### Dataset content
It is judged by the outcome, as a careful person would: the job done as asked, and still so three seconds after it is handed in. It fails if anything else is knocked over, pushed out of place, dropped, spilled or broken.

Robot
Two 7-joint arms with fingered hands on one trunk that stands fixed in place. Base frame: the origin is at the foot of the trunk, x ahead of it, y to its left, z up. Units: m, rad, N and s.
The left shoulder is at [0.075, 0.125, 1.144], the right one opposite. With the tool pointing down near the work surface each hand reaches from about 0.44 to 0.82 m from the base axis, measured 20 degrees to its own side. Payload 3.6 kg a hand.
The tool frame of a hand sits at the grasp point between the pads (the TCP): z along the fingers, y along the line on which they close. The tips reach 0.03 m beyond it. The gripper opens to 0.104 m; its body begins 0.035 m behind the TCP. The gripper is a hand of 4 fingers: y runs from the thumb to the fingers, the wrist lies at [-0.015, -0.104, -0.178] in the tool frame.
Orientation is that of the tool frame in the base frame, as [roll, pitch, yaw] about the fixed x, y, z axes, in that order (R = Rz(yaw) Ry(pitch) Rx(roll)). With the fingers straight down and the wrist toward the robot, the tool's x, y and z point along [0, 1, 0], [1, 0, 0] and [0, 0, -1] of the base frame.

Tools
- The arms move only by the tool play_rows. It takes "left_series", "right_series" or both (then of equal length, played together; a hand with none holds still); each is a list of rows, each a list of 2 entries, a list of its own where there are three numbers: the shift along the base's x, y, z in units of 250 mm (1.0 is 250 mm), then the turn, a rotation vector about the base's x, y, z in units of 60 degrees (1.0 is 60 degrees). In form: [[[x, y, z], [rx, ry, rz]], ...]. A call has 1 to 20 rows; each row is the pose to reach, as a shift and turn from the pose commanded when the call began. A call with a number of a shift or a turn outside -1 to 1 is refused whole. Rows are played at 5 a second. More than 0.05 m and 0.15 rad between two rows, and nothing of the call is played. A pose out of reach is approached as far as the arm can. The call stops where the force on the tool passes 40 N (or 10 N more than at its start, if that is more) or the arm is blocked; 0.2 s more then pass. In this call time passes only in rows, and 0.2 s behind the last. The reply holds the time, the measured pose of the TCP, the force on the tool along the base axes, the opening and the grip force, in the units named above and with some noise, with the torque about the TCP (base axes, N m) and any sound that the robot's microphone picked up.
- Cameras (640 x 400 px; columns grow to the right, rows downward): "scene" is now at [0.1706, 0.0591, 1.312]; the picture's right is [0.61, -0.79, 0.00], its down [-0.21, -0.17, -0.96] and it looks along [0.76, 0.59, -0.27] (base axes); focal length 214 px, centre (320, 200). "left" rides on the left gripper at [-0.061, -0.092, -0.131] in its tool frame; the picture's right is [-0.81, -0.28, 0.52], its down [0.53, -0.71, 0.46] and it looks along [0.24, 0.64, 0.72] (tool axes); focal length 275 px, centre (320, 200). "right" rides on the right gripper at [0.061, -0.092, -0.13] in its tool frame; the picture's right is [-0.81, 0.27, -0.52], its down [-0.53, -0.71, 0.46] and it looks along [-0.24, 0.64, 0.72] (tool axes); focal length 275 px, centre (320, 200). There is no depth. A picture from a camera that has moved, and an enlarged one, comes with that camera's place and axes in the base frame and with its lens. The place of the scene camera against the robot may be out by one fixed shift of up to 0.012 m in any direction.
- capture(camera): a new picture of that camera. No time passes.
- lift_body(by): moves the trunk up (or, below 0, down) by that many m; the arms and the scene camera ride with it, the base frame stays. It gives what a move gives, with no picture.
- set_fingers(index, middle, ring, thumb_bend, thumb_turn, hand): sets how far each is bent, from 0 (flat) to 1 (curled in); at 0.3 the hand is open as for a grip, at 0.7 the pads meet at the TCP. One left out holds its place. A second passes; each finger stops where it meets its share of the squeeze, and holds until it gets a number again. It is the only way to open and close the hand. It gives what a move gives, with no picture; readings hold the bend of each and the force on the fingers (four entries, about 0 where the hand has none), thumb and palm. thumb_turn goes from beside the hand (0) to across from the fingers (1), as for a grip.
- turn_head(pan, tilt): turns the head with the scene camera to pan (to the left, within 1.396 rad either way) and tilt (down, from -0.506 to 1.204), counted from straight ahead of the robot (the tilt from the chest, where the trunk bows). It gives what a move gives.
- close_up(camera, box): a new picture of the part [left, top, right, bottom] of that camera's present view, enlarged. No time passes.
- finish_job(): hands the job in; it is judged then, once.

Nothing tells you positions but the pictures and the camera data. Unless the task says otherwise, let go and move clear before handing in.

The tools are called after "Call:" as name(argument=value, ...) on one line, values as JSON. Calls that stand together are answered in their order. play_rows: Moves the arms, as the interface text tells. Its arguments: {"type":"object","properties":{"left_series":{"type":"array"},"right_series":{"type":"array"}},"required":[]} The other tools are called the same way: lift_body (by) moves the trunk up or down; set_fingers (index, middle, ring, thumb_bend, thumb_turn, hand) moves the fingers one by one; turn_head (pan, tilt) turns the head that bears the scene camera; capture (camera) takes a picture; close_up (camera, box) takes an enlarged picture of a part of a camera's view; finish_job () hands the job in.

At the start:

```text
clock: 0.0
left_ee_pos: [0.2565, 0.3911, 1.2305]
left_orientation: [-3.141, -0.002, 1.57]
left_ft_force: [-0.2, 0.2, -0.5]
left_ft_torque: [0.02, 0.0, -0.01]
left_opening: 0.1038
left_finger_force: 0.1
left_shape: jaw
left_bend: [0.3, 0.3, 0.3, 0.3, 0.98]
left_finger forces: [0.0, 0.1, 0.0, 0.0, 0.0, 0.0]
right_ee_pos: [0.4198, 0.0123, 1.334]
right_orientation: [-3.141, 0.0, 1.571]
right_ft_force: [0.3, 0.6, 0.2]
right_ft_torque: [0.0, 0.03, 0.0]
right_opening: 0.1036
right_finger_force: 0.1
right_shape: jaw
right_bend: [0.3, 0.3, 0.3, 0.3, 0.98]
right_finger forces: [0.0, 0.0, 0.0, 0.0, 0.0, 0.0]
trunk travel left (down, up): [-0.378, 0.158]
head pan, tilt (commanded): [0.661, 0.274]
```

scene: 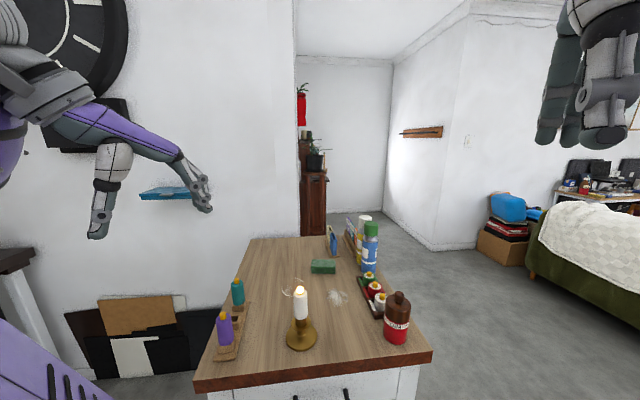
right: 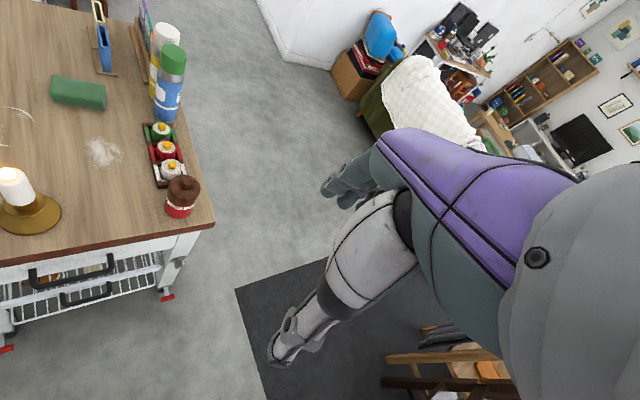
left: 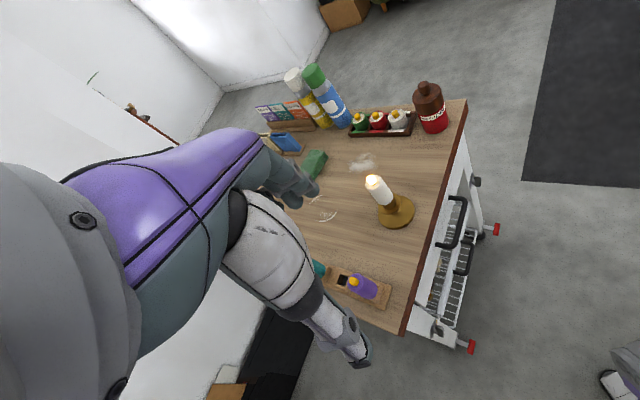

### Objective
Each line above is to be copied verbatim. Drop any image from the copy. Use JSON: a list with one string for each line that is not empty.

### Output of the exercise
[
  "It is judged by the outcome, as a careful person would: the job done as asked, and still so three seconds after it is handed in. It fails if anything else is knocked over, pushed out of place, dropped, spilled or broken.",
  "Robot",
  "Two 7-joint arms with fingered hands on one trunk that stands fixed in place. Base frame: the origin is at the foot of the trunk, x ahead of it, y to its left, z up. Units: m, rad, N and s.",
  "The left shoulder is at [0.075, 0.125, 1.144], the right one opposite. With the tool pointing down near the work surface each hand reaches from about 0.44 to 0.82 m from the base axis, measured 20 degrees to its own side. Payload 3.6 kg a hand.",
  "The tool frame of a hand sits at the grasp point between the pads (the TCP): z along the fingers, y along the line on which they close. The tips reach 0.03 m beyond it. The gripper opens to 0.104 m; its body begins 0.035 m behind the TCP. The gripper is a hand of 4 fingers: y runs from the thumb to the fingers, the wrist lies at [-0.015, -0.104, -0.178] in the tool frame.",
  "Orientation is that of the tool frame in the base frame, as [roll, pitch, yaw] about the fixed x, y, z axes, in that order (R = Rz(yaw) Ry(pitch) Rx(roll)). With the fingers straight down and the wrist toward the robot, the tool's x, y and z point along [0, 1, 0], [1, 0, 0] and [0, 0, -1] of the base frame.",
  "Tools",
  "- The arms move only by the tool play_rows. It takes \"left_series\", \"right_series\" or both (then of equal length, played together; a hand with none holds still); each is a list of rows, each a list of 2 entries, a list of its own where there are three numbers: the shift along the base's x, y, z in units of 250 mm (1.0 is 250 mm), then the turn, a rotation vector about the base's x, y, z in units of 60 degrees (1.0 is 60 degrees). In form: [[[x, y, z], [rx, ry, rz]], ...]. A call has 1 to 20 rows; each row is the pose to reach, as a shift and turn from the pose commanded when the call began. A call with a number of a shift or a turn outside -1 to 1 is refused whole. Rows are played at 5 a second. More than 0.05 m and 0.15 rad between two rows, and nothing of the call is played. A pose out of reach is approached as far as the arm can. The call stops where the force on the tool passes 40 N (or 10 N more than at its start, if that is more) or the arm is blocked; 0.2 s more then pass. In this call time passes only in rows, and 0.2 s behind the last. The reply holds the time, the measured pose of the TCP, the force on the tool along the base axes, the opening and the grip force, in the units named above and with some noise, with the torque about the TCP (base axes, N m) and any sound that the robot's microphone picked up.",
  "- Cameras (640 x 400 px; columns grow to the right, rows downward): \"scene\" is now at [0.1706, 0.0591, 1.312]; the picture's right is [0.61, -0.79, 0.00], its down [-0.21, -0.17, -0.96] and it looks along [0.76, 0.59, -0.27] (base axes); focal length 214 px, centre (320, 200). \"left\" rides on the left gripper at [-0.061, -0.092, -0.131] in its tool frame; the picture's right is [-0.81, -0.28, 0.52], its down [0.53, -0.71, 0.46] and it looks along [0.24, 0.64, 0.72] (tool axes); focal length 275 px, centre (320, 200). \"right\" rides on the right gripper at [0.061, -0.092, -0.13] in its tool frame; the picture's right is [-0.81, 0.27, -0.52], its down [-0.53, -0.71, 0.46] and it looks along [-0.24, 0.64, 0.72] (tool axes); focal length 275 px, centre (320, 200). There is no depth. A picture from a camera that has moved, and an enlarged one, comes with that camera's place and axes in the base frame and with its lens. The place of the scene camera against the robot may be out by one fixed shift of up to 0.012 m in any direction.",
  "- capture(camera): a new picture of that camera. No time passes.",
  "- lift_body(by): moves the trunk up (or, below 0, down) by that many m; the arms and the scene camera ride with it, the base frame stays. It gives what a move gives, with no picture.",
  "- set_fingers(index, middle, ring, thumb_bend, thumb_turn, hand): sets how far each is bent, from 0 (flat) to 1 (curled in); at 0.3 the hand is open as for a grip, at 0.7 the pads meet at the TCP. One left out holds its place. A second passes; each finger stops where it meets its share of the squeeze, and holds until it gets a number again. It is the only way to open and close the hand. It gives what a move gives, with no picture; readings hold the bend of each and the force on the fingers (four entries, about 0 where the hand has none), thumb and palm. thumb_turn goes from beside the hand (0) to across from the fingers (1), as for a grip.",
  "- turn_head(pan, tilt): turns the head with the scene camera to pan (to the left, within 1.396 rad either way) and tilt (down, from -0.506 to 1.204), counted from straight ahead of the robot (the tilt from the chest, where the trunk bows). It gives what a move gives.",
  "- close_up(camera, box): a new picture of the part [left, top, right, bottom] of that camera's present view, enlarged. No time passes.",
  "- finish_job(): hands the job in; it is judged then, once.",
  "Nothing tells you positions but the pictures and the camera data. Unless the task says otherwise, let go and move clear before handing in.",
  "The tools are called after \"Call:\" as name(argument=value, ...) on one line, values as JSON. Calls that stand together are answered in their order. play_rows: Moves the arms, as the interface text tells. Its arguments: {\"type\":\"object\",\"properties\":{\"left_series\":{\"type\":\"array\"},\"right_series\":{\"type\":\"array\"}},\"required\":[]} The other tools are called the same way: lift_body (by) moves the trunk up or down; set_fingers (index, middle, ring, thumb_bend, thumb_turn, hand) moves the fingers one by one; turn_head (pan, tilt) turns the head that bears the scene camera; capture (camera) takes a picture; close_up (camera, box) takes an enlarged picture of a part of a camera's view; finish_job () hands the job in.",
  "At the start:",
  "```text",
  "clock: 0.0",
  "left_ee_pos: [0.2565, 0.3911, 1.2305]",
  "left_orientation: [-3.141, -0.002, 1.57]",
  "left_ft_force: [-0.2, 0.2, -0.5]",
  "left_ft_torque: [0.02, 0.0, -0.01]",
  "left_opening: 0.1038",
  "left_finger_force: 0.1",
  "left_shape: jaw",
  "left_bend: [0.3, 0.3, 0.3, 0.3, 0.98]",
  "left_finger forces: [0.0, 0.1, 0.0, 0.0, 0.0, 0.0]",
  "right_ee_pos: [0.4198, 0.0123, 1.334]",
  "right_orientation: [-3.141, 0.0, 1.571]",
  "right_ft_force: [0.3, 0.6, 0.2]",
  "right_ft_torque: [0.0, 0.03, 0.0]",
  "right_opening: 0.1036",
  "right_finger_force: 0.1",
  "right_shape: jaw",
  "right_bend: [0.3, 0.3, 0.3, 0.3, 0.98]",
  "right_finger forces: [0.0, 0.0, 0.0, 0.0, 0.0, 0.0]",
  "trunk travel left (down, up): [-0.378, 0.158]",
  "head pan, tilt (commanded): [0.661, 0.274]",
  "```",
  "scene: ",
  "right: ",
  "left: "
]